Am Ende dieses kurzen Essays stehen eine gesicherte Schlussfolgerung, eine wahrscheinliche Erklärung und ein doppelter Wunsch: Als gesicherte Schlussfolgerung gilt, dass man tatsächlich, selbst wenn man die weiterhin ausgesprochen dominante Ausprägung des nationalen Bezugsrahmens berücksichtigt, von einem mindestens in Ansätzen vorhandenen europäischen Gedächtnis sprechen kann, und zwar von einem Gedächtnis, das schon über eine gewisse Selbstständigkeit verfügt und bei welchem man alle Merkmale der Gemeinsamkeit und der inneren Spannung wiederfindet, die für ein authentisches Gedächtnis typisch sind. Als wahrscheinliche Erklärung für diesen Befund liegt die Vermutung nahe, dass dieses gemeinsame Gedächtnis als eine Nachwirkung der langsam erfolgten sozialen, wirtschaftlichen und politischen Einigung Europas „von unten“ verstanden werden kann, und wahrscheinlich weitaus mehr darauf zurückzuführen ist als auf den Erfolg einer voluntaristischen Identitätspolitik „von oben“. Die weit vorangeschrittene Annäherung und Verflechtung der französischen und deutschen Gedächtniskulturen, das heißt der zwei Länder, die am frühesten und am intensivsten an diesem Einigungsprozess beteiligt worden sind, zeigt dies ebenso deutlich wie die eher distanzierte und auf die eigene Vergangenheit bezogene Gedächtniskultur jener Länder, die erst später zur Europäischen Union beigetreten sind, wie insbesondere Spanien und Polen.
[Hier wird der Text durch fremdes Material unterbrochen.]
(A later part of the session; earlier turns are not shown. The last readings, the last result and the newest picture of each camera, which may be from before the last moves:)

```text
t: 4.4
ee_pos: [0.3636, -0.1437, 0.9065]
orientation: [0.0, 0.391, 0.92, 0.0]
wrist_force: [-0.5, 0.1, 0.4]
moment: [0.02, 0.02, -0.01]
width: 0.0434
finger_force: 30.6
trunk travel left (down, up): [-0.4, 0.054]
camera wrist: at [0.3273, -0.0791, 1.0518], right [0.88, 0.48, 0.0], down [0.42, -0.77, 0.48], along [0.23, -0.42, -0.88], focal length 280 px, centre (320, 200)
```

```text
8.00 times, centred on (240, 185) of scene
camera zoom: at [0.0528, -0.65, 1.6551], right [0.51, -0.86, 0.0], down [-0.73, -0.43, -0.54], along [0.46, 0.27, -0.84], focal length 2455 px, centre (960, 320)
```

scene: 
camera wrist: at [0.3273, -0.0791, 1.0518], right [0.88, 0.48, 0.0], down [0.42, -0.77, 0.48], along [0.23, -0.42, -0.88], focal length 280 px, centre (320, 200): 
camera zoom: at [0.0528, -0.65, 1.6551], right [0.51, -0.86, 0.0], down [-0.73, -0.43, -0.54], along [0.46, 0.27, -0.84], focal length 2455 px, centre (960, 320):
Wünschenswert wäre nun schließlich, dass zum einen weitere Meinungsumfragen dieser Art durchgeführt werden, auf dass man nicht nur über eine einzige Momentaufnahme, sondern über eine Reihe von Daten verfügt, die es ermöglichen, den Prozess der Entstehung und Entwicklung eines genuin europäischen Gedächtnisses im einzelnen zu verfolgen. Ebenso wünschenswert wäre es, dass die quantitative Untersuchung darüber hinaus durch zahlreiche qualitative Untersuchungen ergänzt würde, um zu einem präziseren und tieferen Verständnis der realen Bedeutung und der subjektiven Tragweite dieser ersten Beobachtungen zu gelangen. Das europäische Gedächtnis ist ein weites Feld, und wir sind erst am Beginn seiner Erschließung.